--- Given exercise ---
Collect each line holding the string "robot".

--- Data lines ---

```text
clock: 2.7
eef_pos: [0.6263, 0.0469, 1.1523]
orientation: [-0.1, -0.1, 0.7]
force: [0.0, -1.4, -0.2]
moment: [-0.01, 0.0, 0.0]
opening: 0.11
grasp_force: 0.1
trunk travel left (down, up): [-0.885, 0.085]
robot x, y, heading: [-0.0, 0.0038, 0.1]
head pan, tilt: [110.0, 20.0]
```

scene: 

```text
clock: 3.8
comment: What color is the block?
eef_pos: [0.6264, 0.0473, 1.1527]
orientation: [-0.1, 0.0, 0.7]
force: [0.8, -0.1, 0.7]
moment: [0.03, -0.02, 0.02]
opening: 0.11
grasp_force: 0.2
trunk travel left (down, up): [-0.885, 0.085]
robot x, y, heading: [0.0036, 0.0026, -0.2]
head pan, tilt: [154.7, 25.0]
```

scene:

--- Solved exercise ---
robot x, y, heading: [-0.0, 0.0038, 0.1]
robot x, y, heading: [0.0036, 0.0026, -0.2]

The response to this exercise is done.